Wednesday 2 March 2016

Fudge it and Scarper...Vintage Carrot Fudge Recipe

In a bid to mix things up and not only write about hair makeup and clothes, I decided to get my pinny on and make an attempt at a recipe from days gone by.

These recipe blog posts will be somewhat experimental and I will give you honest opinions even if things aren't quite as delicious as the Ministry of Food would have liked us to think!

I give you....

Carrot Fudge 


This recipe is very easy to make and uses only three ingredients.

You will need:

2 large carrots
Orange Essence
Gelatine leaf (I used a vegan version for non pork eaters!)
Fine grater
Flat bottom dish
Saucepan
Heatproof stirrer





1. Wash and cut the tops off your carrots, then use the fine end of the grater and grate the carrots into a bowl. It is easiest to do this from the large end of the carrot where you have cut the top off and work to the smaller end.

2. Add the carrots to the saucepan and add in boiling water (just enough to cover the carrots) stir in a tablespoon to a tablespoon and a half of orange extract and allow to cook for 10 mins, stirring occasionally. Yep it should look a bit like sick at this point, but it should smell nice and orangey.


3. After 10 minutes add the prepared gelatine leaf and stir for 2-3 minutes continuously. You will need to read the instructions of the gelatine brand you are using to prepare it. I used a vegan gelatine powder which could be sprinkled in straight from the packet.







4. Remove from the heat and place the mixture in the flat bottom dish and leave in a cool place, once the mixture has cooled you can place it in the fridge or a larder overnight. It will not go hard like fudge so don't wait for that to happen!

5. Cut into cubes to serve 

The results 



To call this fudge is slightly misleading as it has a texture somewhere between jelly and turkish delight.

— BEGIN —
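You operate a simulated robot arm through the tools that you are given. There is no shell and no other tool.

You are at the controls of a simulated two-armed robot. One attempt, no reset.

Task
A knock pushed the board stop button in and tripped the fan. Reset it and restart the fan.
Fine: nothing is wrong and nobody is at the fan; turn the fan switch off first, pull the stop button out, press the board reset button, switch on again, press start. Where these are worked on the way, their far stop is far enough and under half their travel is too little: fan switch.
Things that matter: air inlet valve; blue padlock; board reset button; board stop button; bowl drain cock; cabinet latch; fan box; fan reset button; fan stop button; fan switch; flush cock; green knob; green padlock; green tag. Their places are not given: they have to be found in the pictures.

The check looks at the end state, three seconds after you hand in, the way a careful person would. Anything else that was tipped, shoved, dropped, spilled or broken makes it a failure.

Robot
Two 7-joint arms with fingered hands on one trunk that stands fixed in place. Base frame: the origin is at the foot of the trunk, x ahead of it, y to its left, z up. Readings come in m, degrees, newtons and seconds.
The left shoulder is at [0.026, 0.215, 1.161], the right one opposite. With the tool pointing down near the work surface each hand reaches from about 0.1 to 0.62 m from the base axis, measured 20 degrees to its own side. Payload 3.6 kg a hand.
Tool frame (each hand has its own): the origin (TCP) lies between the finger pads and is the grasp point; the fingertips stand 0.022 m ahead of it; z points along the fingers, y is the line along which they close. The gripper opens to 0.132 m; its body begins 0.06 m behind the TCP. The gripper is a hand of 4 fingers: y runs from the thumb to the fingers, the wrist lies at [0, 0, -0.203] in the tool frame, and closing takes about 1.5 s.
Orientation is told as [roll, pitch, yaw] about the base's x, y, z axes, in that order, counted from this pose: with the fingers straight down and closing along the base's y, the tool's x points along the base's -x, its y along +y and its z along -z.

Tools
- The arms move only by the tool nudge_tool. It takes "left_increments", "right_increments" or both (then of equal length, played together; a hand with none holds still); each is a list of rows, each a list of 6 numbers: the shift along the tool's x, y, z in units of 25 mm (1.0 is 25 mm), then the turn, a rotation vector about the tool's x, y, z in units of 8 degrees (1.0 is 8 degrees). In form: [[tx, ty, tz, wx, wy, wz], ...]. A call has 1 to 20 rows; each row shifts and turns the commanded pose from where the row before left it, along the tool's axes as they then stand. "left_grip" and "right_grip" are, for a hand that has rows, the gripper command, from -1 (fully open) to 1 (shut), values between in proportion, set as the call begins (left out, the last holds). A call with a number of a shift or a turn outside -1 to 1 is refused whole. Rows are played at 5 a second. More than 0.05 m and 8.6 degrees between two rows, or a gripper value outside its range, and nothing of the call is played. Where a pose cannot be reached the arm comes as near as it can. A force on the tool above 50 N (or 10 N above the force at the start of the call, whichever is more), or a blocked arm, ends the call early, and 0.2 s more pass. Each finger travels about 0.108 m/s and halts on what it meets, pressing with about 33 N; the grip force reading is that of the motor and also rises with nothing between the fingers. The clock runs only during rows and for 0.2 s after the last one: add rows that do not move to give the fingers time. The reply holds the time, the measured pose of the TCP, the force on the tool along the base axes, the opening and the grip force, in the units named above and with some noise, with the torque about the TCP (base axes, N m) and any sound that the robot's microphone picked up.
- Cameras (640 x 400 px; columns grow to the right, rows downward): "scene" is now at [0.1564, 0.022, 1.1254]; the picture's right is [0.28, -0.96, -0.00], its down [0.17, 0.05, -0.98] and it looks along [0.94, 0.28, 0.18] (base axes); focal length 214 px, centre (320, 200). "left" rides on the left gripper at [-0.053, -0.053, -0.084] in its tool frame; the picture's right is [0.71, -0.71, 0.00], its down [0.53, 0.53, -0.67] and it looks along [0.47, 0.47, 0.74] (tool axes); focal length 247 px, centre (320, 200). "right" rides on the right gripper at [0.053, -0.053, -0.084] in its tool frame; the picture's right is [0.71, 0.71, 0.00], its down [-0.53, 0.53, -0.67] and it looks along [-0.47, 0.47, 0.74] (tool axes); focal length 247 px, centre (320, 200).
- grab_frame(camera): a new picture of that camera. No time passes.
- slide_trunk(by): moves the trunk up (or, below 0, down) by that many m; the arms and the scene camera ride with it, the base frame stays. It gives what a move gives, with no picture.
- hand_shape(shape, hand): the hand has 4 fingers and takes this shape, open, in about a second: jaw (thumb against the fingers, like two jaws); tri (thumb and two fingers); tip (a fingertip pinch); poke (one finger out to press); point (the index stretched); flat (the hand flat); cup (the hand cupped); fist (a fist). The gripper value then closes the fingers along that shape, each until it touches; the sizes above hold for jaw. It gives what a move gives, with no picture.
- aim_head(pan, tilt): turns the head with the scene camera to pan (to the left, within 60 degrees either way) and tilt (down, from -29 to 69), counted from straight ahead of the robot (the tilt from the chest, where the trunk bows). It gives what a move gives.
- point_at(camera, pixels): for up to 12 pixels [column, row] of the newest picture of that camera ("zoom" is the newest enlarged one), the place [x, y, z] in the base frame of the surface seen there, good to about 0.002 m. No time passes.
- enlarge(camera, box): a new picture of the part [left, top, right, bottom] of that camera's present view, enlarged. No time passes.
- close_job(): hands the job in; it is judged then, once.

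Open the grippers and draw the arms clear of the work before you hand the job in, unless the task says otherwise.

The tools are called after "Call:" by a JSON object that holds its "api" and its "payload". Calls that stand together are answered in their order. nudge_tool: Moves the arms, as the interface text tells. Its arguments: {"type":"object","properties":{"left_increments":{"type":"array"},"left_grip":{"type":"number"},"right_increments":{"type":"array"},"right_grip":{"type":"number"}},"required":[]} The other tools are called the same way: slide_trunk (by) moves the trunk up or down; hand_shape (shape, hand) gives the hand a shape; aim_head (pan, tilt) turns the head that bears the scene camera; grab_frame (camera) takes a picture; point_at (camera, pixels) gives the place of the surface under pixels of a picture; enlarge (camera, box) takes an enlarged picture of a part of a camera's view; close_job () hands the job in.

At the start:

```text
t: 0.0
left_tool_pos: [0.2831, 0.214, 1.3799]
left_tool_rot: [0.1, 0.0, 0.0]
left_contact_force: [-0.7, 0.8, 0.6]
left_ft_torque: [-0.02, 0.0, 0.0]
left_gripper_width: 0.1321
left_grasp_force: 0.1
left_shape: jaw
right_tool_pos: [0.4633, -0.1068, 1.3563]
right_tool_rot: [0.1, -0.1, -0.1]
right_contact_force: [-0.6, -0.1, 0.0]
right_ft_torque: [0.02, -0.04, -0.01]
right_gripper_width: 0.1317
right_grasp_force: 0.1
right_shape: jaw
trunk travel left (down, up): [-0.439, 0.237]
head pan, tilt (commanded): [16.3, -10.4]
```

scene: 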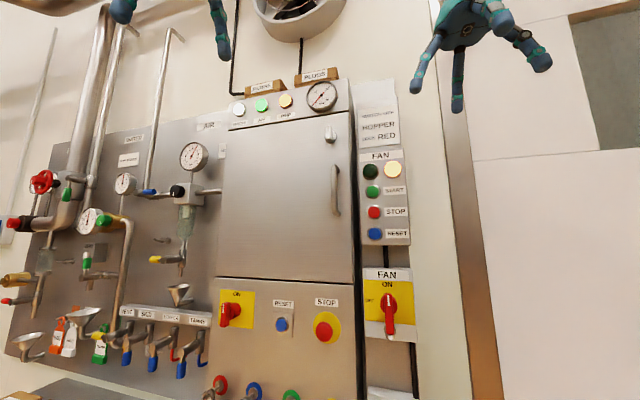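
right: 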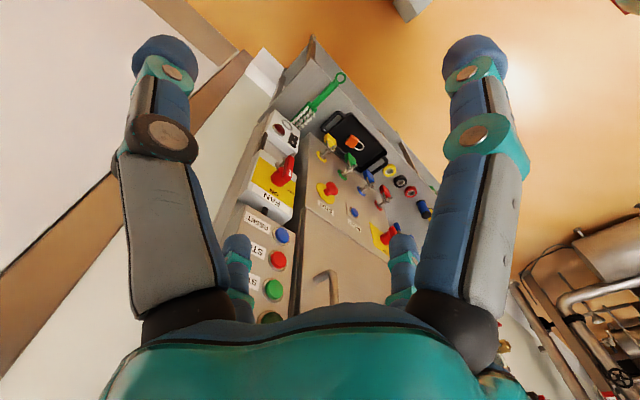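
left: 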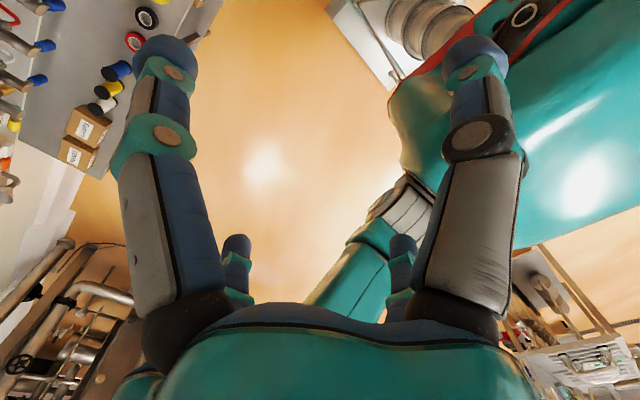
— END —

The taste was odd, nothing came through particularly strongly at first, of course it tasted of carrot and had a little citrus zing. It's not overly sweet which is unsurprising considering it contains no sugar. The aftertaste is stronger than the actual chewing of it, but it is in no way offensive.

I used my colleagues as the tasters for this recipe and the reviews were certainly mixed...

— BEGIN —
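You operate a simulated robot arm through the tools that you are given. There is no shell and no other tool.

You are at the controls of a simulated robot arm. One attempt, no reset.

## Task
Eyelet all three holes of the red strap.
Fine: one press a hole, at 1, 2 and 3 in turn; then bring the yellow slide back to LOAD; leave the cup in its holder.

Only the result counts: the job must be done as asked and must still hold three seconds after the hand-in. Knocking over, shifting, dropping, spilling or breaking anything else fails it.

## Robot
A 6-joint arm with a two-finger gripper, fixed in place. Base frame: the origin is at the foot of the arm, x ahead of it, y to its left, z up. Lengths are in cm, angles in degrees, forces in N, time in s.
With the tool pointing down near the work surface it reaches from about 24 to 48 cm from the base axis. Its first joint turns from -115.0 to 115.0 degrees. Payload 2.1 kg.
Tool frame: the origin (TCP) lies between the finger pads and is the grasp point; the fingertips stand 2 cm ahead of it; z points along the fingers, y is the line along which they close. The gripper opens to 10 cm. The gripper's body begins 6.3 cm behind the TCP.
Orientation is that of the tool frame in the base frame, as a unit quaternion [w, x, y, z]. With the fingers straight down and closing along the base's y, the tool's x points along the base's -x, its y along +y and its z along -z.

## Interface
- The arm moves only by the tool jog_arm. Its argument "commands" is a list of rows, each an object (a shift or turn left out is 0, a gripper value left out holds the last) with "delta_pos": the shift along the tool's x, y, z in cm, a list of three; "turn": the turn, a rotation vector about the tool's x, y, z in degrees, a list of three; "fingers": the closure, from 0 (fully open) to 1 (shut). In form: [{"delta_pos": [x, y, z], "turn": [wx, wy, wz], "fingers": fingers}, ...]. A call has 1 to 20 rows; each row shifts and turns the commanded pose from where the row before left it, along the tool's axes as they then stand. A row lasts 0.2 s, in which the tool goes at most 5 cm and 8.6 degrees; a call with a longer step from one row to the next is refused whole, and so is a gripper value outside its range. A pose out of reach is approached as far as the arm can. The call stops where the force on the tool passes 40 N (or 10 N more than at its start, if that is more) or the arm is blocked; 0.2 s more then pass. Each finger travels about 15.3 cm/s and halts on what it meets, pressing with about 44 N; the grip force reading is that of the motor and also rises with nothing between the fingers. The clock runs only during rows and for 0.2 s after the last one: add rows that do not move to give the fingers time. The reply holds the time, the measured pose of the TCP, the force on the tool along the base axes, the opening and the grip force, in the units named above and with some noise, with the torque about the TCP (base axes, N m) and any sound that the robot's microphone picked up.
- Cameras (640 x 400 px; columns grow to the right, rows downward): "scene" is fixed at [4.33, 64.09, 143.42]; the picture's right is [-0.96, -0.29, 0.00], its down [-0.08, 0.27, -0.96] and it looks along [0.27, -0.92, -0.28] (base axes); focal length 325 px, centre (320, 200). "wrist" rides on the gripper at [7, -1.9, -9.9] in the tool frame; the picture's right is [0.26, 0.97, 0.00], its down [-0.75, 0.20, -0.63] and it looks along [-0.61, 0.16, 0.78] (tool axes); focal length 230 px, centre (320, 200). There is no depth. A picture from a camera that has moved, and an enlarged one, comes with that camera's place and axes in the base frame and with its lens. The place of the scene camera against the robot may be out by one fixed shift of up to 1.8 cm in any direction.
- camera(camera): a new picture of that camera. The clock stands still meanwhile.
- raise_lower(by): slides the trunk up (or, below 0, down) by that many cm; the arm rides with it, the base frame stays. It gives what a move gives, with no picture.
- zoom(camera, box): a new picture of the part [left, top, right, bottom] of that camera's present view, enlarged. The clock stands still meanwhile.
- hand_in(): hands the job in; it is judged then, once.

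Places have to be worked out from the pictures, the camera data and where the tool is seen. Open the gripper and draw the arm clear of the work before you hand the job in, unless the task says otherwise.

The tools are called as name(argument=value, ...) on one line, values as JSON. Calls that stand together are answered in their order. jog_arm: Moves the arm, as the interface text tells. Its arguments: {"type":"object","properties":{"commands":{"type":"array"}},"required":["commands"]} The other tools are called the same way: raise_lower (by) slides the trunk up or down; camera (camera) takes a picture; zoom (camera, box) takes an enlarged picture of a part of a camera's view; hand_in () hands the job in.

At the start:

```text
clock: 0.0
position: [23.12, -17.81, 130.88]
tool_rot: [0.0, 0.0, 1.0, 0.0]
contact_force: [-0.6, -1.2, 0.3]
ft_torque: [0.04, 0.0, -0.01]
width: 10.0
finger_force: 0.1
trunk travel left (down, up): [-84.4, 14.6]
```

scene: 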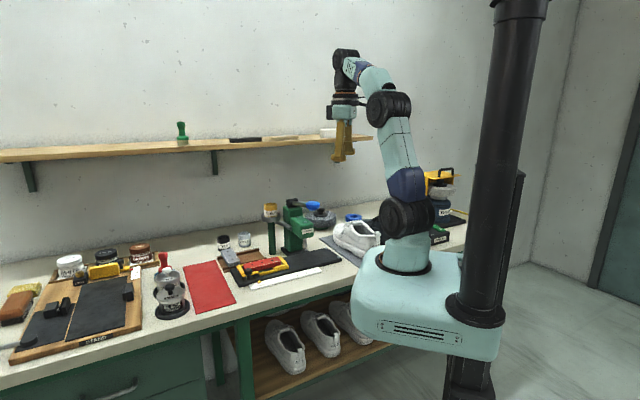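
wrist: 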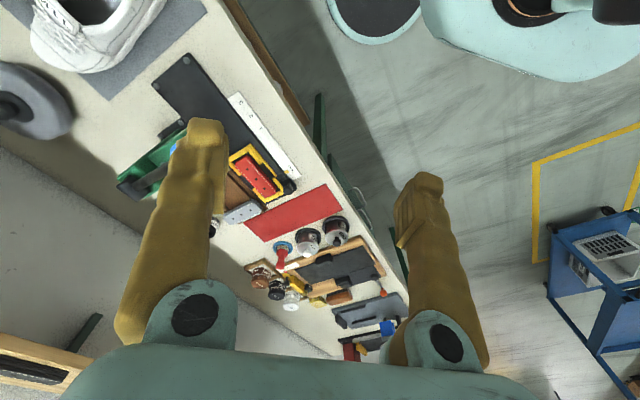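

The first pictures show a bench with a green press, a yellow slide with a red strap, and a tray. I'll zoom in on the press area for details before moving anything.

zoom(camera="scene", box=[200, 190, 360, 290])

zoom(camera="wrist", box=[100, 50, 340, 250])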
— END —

One described it as "A wobbly melt on the tongue...tantalising" whilst others said it was a funny texture, the name fudge was misleading and that is was just plain "Carroty"

Some said they could see why children would like it, and another described it as challenging...challenging to see why someone would try to make carrots into fudge in the first place perhaps!

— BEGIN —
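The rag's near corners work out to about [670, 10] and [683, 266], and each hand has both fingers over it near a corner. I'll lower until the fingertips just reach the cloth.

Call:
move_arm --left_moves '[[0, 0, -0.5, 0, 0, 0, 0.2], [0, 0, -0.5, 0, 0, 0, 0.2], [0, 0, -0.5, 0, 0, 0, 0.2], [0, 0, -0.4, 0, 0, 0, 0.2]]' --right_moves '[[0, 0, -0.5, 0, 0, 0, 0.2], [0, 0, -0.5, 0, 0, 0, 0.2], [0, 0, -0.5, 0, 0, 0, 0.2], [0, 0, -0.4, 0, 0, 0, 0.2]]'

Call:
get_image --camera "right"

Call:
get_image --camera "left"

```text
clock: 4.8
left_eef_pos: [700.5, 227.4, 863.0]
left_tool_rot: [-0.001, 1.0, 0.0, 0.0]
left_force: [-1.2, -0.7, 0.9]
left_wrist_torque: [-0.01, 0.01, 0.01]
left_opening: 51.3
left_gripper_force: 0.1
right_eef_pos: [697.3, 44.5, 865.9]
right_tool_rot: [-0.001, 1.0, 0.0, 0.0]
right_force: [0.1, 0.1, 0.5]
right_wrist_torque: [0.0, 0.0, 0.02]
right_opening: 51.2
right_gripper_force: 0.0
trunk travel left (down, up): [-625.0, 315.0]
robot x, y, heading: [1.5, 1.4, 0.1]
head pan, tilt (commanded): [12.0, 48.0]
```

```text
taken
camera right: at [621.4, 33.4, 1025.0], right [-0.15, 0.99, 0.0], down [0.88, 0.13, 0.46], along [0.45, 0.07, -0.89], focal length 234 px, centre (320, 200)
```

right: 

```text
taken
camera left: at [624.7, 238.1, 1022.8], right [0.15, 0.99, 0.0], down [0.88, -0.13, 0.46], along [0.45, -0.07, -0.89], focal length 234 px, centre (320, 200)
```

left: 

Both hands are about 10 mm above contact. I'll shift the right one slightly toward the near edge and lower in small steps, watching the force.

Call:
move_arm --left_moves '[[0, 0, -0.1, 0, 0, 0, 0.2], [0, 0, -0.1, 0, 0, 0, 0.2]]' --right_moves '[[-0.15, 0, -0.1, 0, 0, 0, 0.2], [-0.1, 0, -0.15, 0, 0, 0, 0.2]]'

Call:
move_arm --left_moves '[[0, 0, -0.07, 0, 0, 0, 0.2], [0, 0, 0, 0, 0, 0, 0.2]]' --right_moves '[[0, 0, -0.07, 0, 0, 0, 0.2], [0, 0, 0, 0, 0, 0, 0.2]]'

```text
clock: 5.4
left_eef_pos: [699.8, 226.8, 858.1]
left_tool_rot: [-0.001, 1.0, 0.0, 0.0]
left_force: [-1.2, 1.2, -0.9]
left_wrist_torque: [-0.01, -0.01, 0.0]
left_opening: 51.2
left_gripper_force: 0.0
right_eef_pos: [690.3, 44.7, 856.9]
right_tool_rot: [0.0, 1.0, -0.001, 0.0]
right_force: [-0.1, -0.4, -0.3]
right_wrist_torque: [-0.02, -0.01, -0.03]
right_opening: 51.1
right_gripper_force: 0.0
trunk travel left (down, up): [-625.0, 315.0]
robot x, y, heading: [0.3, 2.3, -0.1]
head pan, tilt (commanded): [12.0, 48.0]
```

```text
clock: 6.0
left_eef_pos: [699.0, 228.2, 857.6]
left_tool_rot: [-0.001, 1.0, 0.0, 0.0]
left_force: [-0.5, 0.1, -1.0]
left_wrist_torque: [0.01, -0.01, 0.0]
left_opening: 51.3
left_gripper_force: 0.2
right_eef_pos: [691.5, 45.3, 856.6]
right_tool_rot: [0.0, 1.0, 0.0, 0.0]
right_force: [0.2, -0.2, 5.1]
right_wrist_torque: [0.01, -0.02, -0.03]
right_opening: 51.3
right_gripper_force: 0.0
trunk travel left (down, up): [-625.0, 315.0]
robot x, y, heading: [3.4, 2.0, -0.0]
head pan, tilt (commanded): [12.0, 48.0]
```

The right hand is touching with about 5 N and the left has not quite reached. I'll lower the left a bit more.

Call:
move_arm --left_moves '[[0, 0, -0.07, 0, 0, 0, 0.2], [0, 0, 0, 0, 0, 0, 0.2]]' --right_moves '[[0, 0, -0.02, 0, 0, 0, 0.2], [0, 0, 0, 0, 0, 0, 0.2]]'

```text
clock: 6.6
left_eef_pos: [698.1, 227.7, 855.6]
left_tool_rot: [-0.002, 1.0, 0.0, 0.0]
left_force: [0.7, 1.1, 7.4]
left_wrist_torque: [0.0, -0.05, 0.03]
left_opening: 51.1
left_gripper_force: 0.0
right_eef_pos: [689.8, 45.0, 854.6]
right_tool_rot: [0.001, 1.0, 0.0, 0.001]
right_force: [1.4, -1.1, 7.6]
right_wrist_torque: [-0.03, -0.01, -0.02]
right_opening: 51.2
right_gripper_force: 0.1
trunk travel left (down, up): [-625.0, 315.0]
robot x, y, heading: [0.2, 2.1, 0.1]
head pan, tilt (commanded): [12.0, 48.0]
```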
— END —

Overall if you were a child of the era who had been without any kind of sweets in some time I have no doubt this would have seemed like a treat.

Ideas: It would make an excellent healthier alternative to halloween jelly, it would look great set into moulds and the orange colour would be on theme for the holiday.

It would also be interesting to spice it up a bit with some nutmeg or cinnamon to add to the flavour without being frivolous with sugar, after all the WI's jam needs come first!

With Love
RB
XX

Sources:
http://www.carrotmuseum.co.uk/history4.html
Recipe sourced from Colleen Moulding's "Frugal Recipes from Wartime Britain"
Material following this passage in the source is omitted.